— TASK BRIEF —
Your answer is an exact copy of the page extract.

— PAGE EXTRACT —
The equation of an alternating voltage is `V =100sqrt2 sin 100pit` volt. The RMS value of voltage and frequency will be respectively

To solve the problem, we need to find the RMS (Root Mean Square) value of the voltage and the frequency from the given equation of the alternating voltage: **Given:** \[ V = 100\sqrt{2} \sin(100\pi t) \text{ volts} \] ### Step 1: Identify the peak voltage \( V_0 \) From the equation, we can see that the peak voltage \( V_0 \) is: \[ V_0 = 100\sqrt{2} \text{ volts} \] ### Step 2: Calculate the RMS voltage \( V_{rms} \) The formula for the RMS voltage in terms of the peak voltage is: \[ V_{rms} = \frac{V_0}{\sqrt{2}} \] Substituting the value of \( V_0 \): \[ V_{rms} = \frac{100\sqrt{2}}{\sqrt{2}} \] ### Step 3: Simplify the expression The \( \sqrt{2} \) in the numerator and denominator cancels out: \[ V_{rms} = 100 \text{ volts} \] ### Step 4: Identify the angular frequency \( \omega \) From the equation, the angular frequency \( \omega \) is: \[ \omega = 100\pi \text{ rad/s} \] ### Step 5: Calculate the frequency \( f \) The relationship between angular frequency and frequency is given by: \[ \omega = 2\pi f \] Rearranging this to find \( f \): \[ f = \frac{\omega}{2\pi} \] Substituting the value of \( \omega \): \[ f = \frac{100\pi}{2\pi} \] ### Step 6: Simplify to find \( f \) The \( \pi \) in the numerator and denominator cancels out: \[ f = \frac{100}{2} = 50 \text{ Hz} \] ### Final Answer: The RMS value of the voltage and the frequency are respectively: \[ V_{rms} = 100 \text{ volts} \] \[ f = 50 \text{ Hz} \] ---

— DATASET SECTION —
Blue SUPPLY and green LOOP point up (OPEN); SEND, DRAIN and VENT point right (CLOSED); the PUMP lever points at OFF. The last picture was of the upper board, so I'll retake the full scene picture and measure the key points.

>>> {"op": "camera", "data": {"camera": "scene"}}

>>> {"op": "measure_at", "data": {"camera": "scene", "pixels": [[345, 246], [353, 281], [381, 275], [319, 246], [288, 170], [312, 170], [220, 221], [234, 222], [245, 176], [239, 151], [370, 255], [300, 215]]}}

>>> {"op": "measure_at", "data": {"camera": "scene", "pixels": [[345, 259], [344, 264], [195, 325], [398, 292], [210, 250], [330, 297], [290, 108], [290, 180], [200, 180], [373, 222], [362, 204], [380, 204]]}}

— TASK OUTPUT —
The equation of an alternating voltage is `V =100sqrt2 sin 100pit` volt. The RMS value of voltage and frequency will be respectively

To solve the problem, we need to find the RMS (Root Mean Square) value of the voltage and the frequency from the given equation of the alternating voltage: **Given:** \[ V = 100\sqrt{2} \sin(100\pi t) \text{ volts} \] ### Step 1: Identify the peak voltage \( V_0 \) From the equation, we can see that the peak voltage \( V_0 \) is: \[ V_0 = 100\sqrt{2} \text{ volts} \] ### Step 2: Calculate the RMS voltage \( V_{rms} \) The formula for the RMS voltage in terms of the peak voltage is: \[ V_{rms} = \frac{V_0}{\sqrt{2}} \] Substituting the value of \( V_0 \): \[ V_{rms} = \frac{100\sqrt{2}}{\sqrt{2}} \] ### Step 3: Simplify the expression The \( \sqrt{2} \) in the numerator and denominator cancels out: \[ V_{rms} = 100 \text{ volts} \] ### Step 4: Identify the angular frequency \( \omega \) From the equation, the angular frequency \( \omega \) is: \[ \omega = 100\pi \text{ rad/s} \] ### Step 5: Calculate the frequency \( f \) The relationship between angular frequency and frequency is given by: \[ \omega = 2\pi f \] Rearranging this to find \( f \): \[ f = \frac{\omega}{2\pi} \] Substituting the value of \( \omega \): \[ f = \frac{100\pi}{2\pi} \] ### Step 6: Simplify to find \( f \) The \( \pi \) in the numerator and denominator cancels out: \[ f = \frac{100}{2} = 50 \text{ Hz} \] ### Final Answer: The RMS value of the voltage and the frequency are respectively: \[ V_{rms} = 100 \text{ volts} \] \[ f = 50 \text{ Hz} \] ---